Building a competitor intelligence dashboard is easy. Building one that your team opens every week is harder. Most attempts fail not because of a lack of data, but because the data isn't structured around the questions people actually ask in meetings.
Start with the questions, not the data
Before deciding what to include, interview three to five people in your team who would use the dashboard. Ask them: what's the last time a competitor surprised you, and what would you have wanted to know in advance? Their answers will reveal the gaps your dashboard needs to fill — not a generic overview of competitor activity.

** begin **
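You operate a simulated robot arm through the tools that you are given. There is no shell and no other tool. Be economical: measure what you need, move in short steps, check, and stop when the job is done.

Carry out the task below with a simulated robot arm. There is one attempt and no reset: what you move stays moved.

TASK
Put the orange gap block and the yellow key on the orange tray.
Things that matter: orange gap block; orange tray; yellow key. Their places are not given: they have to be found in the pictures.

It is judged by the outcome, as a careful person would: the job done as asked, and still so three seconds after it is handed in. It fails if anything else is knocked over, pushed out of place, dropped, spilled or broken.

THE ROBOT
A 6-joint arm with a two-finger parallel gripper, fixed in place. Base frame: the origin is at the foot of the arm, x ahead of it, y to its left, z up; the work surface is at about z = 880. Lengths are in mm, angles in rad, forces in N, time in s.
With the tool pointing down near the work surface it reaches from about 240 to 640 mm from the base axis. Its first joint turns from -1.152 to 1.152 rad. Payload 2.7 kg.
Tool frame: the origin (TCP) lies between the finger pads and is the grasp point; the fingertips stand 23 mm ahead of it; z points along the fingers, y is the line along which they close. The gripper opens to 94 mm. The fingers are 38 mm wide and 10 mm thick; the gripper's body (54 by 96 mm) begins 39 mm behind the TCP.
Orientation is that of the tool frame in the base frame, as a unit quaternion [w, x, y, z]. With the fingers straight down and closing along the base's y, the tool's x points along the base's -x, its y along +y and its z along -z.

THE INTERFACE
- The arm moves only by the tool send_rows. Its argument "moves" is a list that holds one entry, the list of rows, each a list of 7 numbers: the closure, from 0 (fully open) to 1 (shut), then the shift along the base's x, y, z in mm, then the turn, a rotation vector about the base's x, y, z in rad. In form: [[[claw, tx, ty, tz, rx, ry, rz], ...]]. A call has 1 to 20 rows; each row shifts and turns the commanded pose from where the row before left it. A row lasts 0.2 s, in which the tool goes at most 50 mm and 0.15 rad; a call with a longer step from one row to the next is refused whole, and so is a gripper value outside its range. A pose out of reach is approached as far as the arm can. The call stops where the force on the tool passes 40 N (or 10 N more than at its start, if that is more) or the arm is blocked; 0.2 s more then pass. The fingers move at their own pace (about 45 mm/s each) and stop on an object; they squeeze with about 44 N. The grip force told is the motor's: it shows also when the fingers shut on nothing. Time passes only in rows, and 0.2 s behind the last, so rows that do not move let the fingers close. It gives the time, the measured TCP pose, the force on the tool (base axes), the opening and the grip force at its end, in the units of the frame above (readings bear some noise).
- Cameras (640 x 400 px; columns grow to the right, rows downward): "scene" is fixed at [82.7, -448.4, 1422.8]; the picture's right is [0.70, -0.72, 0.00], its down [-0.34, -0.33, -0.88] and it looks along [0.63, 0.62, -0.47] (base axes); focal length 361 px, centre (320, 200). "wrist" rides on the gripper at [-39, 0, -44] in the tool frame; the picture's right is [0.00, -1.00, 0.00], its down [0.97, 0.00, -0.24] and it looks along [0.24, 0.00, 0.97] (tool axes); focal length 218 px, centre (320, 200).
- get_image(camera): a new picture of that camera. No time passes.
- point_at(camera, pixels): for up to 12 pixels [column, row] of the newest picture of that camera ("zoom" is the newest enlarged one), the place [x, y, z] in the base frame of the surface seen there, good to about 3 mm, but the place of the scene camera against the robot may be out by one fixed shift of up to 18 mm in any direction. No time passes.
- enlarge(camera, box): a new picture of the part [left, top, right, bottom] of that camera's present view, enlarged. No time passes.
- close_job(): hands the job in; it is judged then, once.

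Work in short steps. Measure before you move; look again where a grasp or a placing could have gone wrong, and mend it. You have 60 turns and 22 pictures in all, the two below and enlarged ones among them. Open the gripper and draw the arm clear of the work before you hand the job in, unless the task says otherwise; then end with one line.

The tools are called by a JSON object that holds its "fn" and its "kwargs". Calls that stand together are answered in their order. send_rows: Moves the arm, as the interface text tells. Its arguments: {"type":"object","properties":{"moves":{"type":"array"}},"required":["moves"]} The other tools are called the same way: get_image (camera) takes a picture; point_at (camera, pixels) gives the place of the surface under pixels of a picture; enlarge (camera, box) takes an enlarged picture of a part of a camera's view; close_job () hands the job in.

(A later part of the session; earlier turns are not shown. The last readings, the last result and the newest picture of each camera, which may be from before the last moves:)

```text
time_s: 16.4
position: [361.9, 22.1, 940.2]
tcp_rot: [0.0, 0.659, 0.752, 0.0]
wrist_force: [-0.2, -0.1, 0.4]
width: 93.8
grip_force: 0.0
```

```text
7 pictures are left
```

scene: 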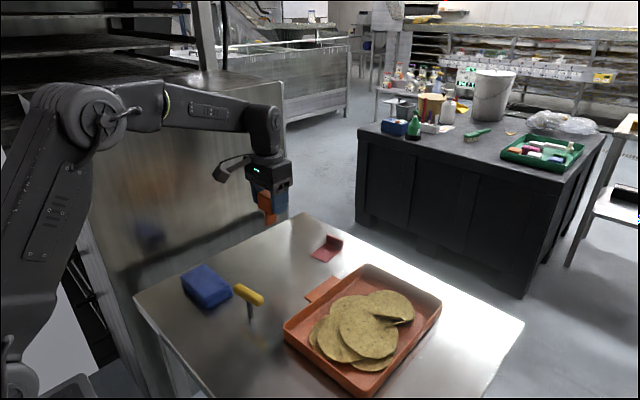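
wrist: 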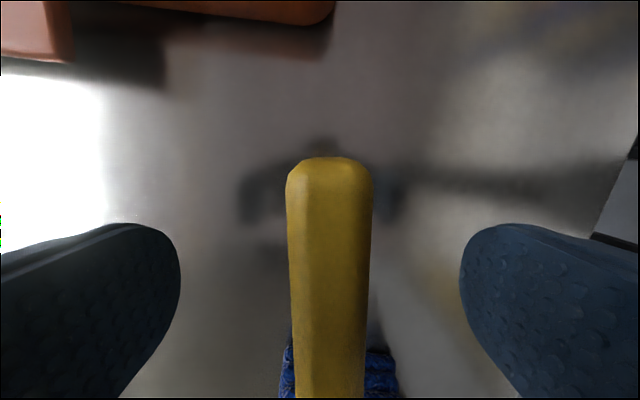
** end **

The core sections every dashboard needs
A useful competitor intelligence dashboard has three layers:
- Recent activity feed: a chronological list of detected changes and campaigns, updated regularly, filterable by competitor and channel
- Campaign tracker: active and recently completed campaigns with categorisation (promotion, launch, brand, seasonal)
- Strategic overview: a slower-moving section that tracks positioning, messaging evolution, and pricing trends over time
Avoid information overload
The most common mistake is including everything. A dashboard that shows every minor website change, every social post, and every email creates noise that buries signal. Filter aggressively: surface only what changed materially, and flag only what warrants a strategic response.
Make it part of an existing workflow
The teams that use their competitive intelligence dashboards most consistently are those who integrate it into an existing meeting or process. A weekly marketing stand-up that starts with a two-minute competitor briefing builds the habit. A monthly strategy meeting that uses the dashboard for the competitive analysis section makes it indispensable.
Review and iterate
A dashboard that works well in month one may need adjustments by month three as competitive dynamics shift. Build in a monthly review to assess what sections are actually being used and which are being skipped. Remove what isn't being used — a shorter, more focused dashboard is almost always more effective than a comprehensive one.